Critics have constantly discussed Hemingway's precise style, and especially in the case of In Our Time, they have noted that he discusses certain topics such as war or personal relationships in a very indirect manner. He often creates meaning by omitting crucial details. In the vignettes he discusses the profound effect of violence by focusing on the reaction of humans to violence. These characters are usually soldiers or matadors, but in many cases he avoids describing the violence directly. Instead his omission of violent details draws attention to other aspects of the scene. In the case of war and personal relationships, his omission of details often captures the complicated emotions these topics encompass. His omission of details does not try to define the way the characters deal with these conflicts, but instead represents the difficulty of communicating such experiences.

Fishing and Skiing

Fishing and skiing activities dominate many of the stories.

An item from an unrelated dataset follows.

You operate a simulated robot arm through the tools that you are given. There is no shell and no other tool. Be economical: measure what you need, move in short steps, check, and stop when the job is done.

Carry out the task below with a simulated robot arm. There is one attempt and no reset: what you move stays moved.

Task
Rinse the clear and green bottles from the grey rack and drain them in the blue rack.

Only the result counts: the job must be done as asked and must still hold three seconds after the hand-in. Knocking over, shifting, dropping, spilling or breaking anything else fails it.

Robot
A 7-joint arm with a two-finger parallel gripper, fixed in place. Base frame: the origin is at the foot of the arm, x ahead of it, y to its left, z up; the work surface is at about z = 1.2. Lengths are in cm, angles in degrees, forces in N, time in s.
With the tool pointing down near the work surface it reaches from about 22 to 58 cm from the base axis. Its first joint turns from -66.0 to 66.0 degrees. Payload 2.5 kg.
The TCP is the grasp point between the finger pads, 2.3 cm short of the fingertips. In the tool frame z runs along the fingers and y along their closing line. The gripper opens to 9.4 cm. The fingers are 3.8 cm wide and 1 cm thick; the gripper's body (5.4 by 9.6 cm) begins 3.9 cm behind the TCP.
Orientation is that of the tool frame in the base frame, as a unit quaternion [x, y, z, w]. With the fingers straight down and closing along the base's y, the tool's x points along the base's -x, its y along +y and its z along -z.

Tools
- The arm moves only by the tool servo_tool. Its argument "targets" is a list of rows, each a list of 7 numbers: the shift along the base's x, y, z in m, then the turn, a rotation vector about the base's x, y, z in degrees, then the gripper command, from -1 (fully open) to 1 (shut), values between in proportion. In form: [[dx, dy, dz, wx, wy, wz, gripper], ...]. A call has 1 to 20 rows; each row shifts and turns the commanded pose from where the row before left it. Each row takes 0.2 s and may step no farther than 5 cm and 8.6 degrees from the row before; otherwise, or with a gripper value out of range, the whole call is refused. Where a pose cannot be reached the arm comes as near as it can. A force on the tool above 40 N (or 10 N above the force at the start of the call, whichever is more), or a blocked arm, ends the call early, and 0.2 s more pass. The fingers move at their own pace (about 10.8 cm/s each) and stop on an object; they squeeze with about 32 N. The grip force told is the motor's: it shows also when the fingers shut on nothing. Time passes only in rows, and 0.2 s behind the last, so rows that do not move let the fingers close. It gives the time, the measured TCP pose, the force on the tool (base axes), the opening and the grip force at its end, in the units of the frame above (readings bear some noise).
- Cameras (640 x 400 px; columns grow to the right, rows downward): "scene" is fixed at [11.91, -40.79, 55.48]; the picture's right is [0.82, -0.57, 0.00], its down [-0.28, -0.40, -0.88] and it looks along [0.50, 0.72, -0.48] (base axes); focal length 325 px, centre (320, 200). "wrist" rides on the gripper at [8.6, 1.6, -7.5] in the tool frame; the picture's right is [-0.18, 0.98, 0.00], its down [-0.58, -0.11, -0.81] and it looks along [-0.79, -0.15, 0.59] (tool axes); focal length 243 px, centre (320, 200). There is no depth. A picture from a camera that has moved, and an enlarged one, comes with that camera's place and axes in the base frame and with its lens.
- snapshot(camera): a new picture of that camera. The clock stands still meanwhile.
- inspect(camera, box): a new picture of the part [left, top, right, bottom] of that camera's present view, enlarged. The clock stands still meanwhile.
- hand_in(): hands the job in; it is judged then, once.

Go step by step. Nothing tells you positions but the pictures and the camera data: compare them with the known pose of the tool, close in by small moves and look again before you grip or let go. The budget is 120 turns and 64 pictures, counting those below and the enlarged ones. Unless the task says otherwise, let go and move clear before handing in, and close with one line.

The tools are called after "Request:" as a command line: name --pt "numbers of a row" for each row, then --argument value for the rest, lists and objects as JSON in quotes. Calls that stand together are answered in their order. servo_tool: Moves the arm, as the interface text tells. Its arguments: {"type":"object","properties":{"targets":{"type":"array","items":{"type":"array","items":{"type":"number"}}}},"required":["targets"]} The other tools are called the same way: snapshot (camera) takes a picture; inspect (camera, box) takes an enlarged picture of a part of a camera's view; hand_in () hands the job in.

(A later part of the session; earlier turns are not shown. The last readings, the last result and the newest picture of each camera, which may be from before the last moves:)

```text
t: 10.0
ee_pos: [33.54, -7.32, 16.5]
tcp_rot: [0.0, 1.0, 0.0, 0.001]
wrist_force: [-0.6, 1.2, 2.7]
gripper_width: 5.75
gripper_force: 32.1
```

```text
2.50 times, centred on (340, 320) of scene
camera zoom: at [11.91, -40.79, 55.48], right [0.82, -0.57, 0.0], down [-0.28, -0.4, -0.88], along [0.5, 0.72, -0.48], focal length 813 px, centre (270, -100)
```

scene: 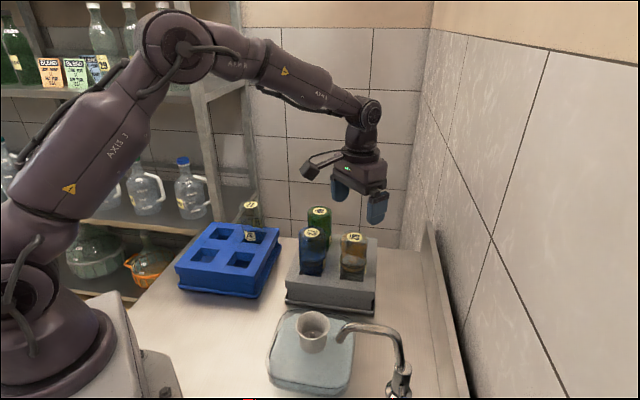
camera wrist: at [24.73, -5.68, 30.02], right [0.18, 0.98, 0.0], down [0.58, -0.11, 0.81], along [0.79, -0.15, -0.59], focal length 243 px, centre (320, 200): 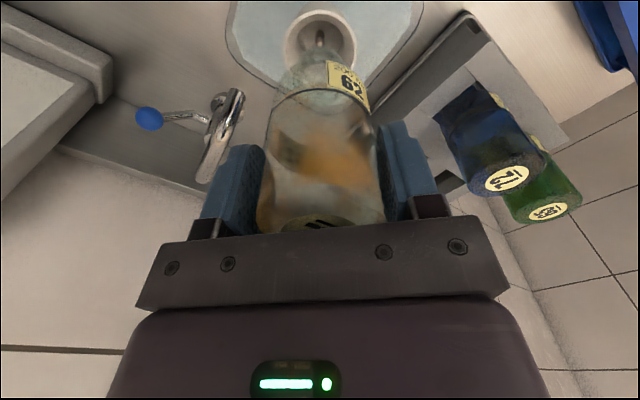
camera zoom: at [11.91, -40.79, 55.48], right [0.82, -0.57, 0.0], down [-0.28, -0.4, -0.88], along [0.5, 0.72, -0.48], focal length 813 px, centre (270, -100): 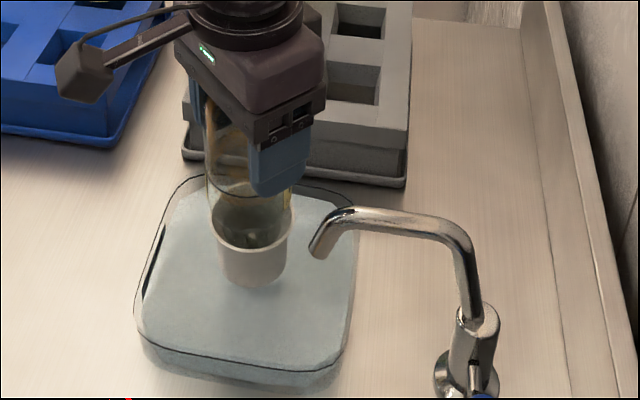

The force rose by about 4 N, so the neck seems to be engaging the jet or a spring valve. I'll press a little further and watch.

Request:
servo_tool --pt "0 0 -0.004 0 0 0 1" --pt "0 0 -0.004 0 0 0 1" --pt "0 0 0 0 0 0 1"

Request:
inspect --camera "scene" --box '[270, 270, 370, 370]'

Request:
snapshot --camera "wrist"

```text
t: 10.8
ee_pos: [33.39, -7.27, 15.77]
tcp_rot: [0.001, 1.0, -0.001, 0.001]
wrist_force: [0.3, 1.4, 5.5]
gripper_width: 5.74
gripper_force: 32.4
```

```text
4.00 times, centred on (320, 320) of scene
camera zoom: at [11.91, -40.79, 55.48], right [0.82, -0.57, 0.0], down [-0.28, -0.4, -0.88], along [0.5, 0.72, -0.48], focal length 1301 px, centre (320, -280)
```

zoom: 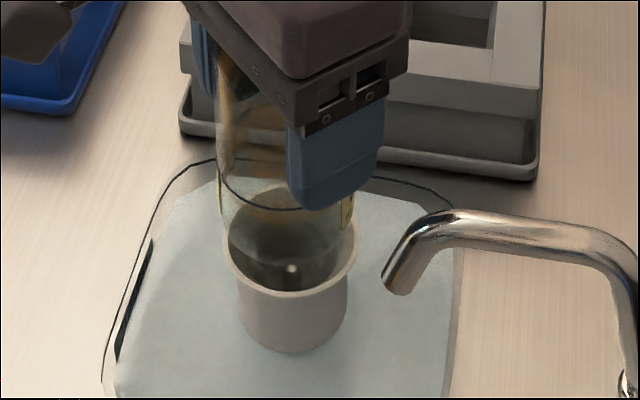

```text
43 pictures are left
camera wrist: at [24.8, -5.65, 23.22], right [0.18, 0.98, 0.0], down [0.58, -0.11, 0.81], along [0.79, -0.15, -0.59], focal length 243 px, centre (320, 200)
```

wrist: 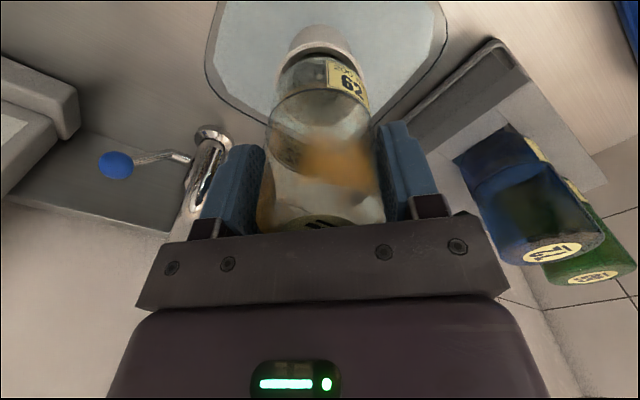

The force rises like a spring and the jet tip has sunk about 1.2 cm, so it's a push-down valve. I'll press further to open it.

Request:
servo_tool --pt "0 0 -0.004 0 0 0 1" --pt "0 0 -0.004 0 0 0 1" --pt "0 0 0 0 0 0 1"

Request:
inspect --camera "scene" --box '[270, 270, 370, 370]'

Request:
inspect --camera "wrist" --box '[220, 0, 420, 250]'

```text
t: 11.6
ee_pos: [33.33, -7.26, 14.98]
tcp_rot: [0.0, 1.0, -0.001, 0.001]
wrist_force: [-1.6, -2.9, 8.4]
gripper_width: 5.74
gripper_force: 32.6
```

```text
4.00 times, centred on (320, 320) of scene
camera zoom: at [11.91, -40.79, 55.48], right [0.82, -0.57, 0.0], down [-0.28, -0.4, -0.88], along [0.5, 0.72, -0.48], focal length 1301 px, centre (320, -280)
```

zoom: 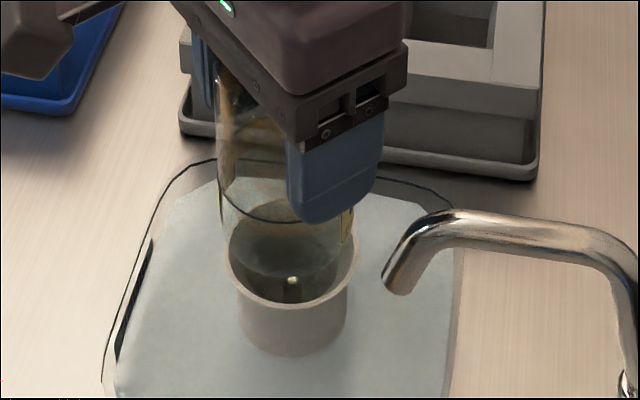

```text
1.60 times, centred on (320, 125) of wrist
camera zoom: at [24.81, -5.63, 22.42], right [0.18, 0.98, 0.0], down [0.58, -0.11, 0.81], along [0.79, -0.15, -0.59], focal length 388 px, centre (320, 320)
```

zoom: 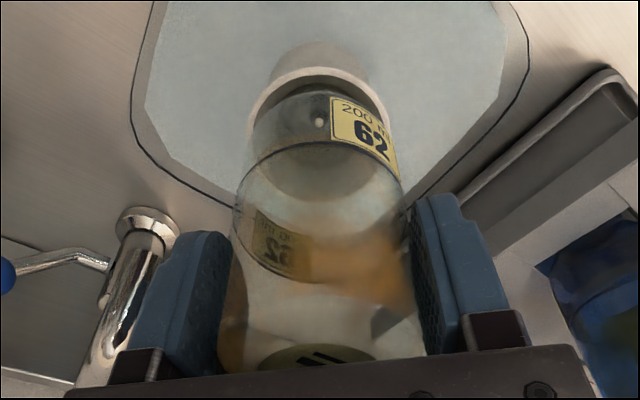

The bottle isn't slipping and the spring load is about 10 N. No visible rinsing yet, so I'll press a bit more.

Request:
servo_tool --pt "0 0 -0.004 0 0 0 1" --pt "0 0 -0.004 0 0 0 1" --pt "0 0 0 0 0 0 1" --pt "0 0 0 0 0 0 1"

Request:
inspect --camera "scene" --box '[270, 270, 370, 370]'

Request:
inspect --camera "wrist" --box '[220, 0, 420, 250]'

They represent an escape from the problems of society and of personal relationships. In "The End of Something" Nick and Marjorie are able to exist together as they fish for trout, but once they sit by the fire they end their relationship. In "Cross-Country Snow" skiing allows Nick and George to escape from the realities of their lives: George's education, and Nick's impending fatherhood. At George's suggestion that they may never go skiing again, Nick replies, "We've got to," as if their happiness depends upon it. In "Out of Season," fishing serves as an escape for Peduzzi and for the gentlemen. They escape society's rules but also the realities of their own lives. Although they never end up fishing, Peduzzi uses the trip to make money and get liquor, while the gentlemen escape for a short time the argument with his wife. In the story "Big Two Hearted River: Part II," fishing isolates Nick from society. He likes fishing on his own, much because he sees other fishers as a destructive force in nature. The details of fishing dominate the chapter and provide Nick with a way of escaping the mechanics of society.